=== EXTRACT TO READ ===

The Guides ◆ Avowed ◆ Lore
Lore Compendium
The world behind the game — Eoran theology, the gods, the Dreamscourge fully explained, and the Living Lands' place in a centuries-old conflict. Essential for new players. A different view for Pillars veterans.
Contains story spoilers beyond Act 1 · April 2026
Eora — The World
Eora is a world where the gods are real, observable, and active — not matters of faith but documented historical actors who intervened in mortal affairs within living memory. Eoran civilization is shaped by this fact in ways that make it fundamentally different from most fantasy settings. There is no "does god exist?" debate. The question is what the gods want, and whether you can survive the answer.
The world has a soul — literally. Eora's metaphysics hold that souls are a physical substance, Animancy is the science of studying and manipulating souls, and death is not an end but a transition through the Wheel — Eora's cycle of reincarnation. Every living being has a soul. When they die, that soul passes through the Beyond, is judged by Berath (god of death), and eventually returns in a new life. The Living Lands sit at a fracture point in this system.
Eora's cycle of rebirth. Souls are born, live, die, pass through the Beyond, and return. Berath governs this passage. Anything that disrupts the Wheel — trapping souls, preventing death, or forcibly cycling souls outside their time — is among the most severe transgressions in Eoran theology.
The scientific study of souls. Controversial throughout Eora — some nations banned it as sacrilegious; others fund it as a military asset. The Aedyran Empire's relationship with Animancy is complicated by political necessity: it's useful for war but unsettling to the religious establishment.
A crystalline mineral that forms at sites of high soul-energy concentration. Adra conducts soul energy, stores it, and can be used to reformat a soul's attributes — which is why Adra pools allow attribute respeccing. The Living Lands has unusually high Adra concentrations, which is partly why both Aedyr and the Dreamscourge are drawn to it.
The realm between death and rebirth. Not heaven — a transitional space governed by Berath. Gods themselves reside in an adjacent realm called the Void. The boundary between the Beyond, the Void, and the living world is thinner in the Living Lands than anywhere else in Eora. This is not metaphor. It is the source of most of the game's problems.
The Gods of Eora
Eora has twelve named gods, each governing a domain. They created Godlike — mortals touched by their influence — and they occasionally intervene directly in mortal affairs, though rarely with clarity of purpose. The gods relevant to Avowed:
The dual-aspected god of death and passage — sometimes depicted as two figures sharing one body. Berath governs the Wheel and ensures souls cycle correctly through rebirth. His/her Godlike (Death Godlike) are feared across Eora as walking omens. Berath's interest in the Dreamscourge is direct: anything that traps souls in dream-states prevents them from completing the Wheel.

===

REQUIREMENT 1.
Give the stretch of the extract to read that starts with "The world has" and ends with "in this system.", unchanged.
REQUIREMENT 2.
Resume the extract to read where it left off.

=== DATASET EXCERPT ===

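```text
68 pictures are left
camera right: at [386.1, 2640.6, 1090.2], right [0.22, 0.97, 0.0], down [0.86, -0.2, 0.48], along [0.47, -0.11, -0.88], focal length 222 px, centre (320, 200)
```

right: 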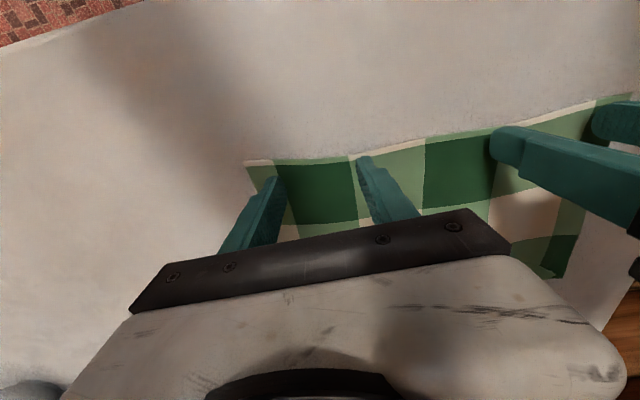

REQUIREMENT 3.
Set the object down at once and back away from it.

===

FINAL RESULT 1.
The world has a soul — literally. Eora's metaphysics hold that souls are a physical substance, Animancy is the science of studying and manipulating souls, and death is not an end but a transition through the Wheel — Eora's cycle of reincarnation. Every living being has a soul. When they die, that soul passes through the Beyond, is judged by Berath (god of death), and eventually returns in a new life. The Living Lands sit at a fracture point in this system.

FINAL RESULT 2.
God of the hunt and the frontier — the force that drives living things to compete, survive, and become stronger. Galawain has a strong presence in the Living Lands through its indigenous peoples, whose traditional beliefs align more closely with his domain than with Aedyran theology. Nature Godlike are his marked, and the Sacred Stair bears his name in its deepest zone.
Goddess of fire and martial craft. Magran's worship is prevalent in the Aedyran military and among smiths and soldiers. Fire Godlike — her marked — are common among Aedyran veteran lineages. Her relationship with the Dreamscourge is adversarial: fire destroys the dream-substance the Scourge is built from, which is why fire damage is generically effective against Spirit enemies.
Goddess of the depths and the mercy of forgetting. Ondra takes memories — she offers peace through oblivion, which makes her beloved by those who suffer and disturbing to scholars. Moon Godlike carry her mark as a kind of perpetual reminder that all things eventually pass. Her Silver Tide passive reflects her domain: she keeps pulling her chosen back from the edge of loss.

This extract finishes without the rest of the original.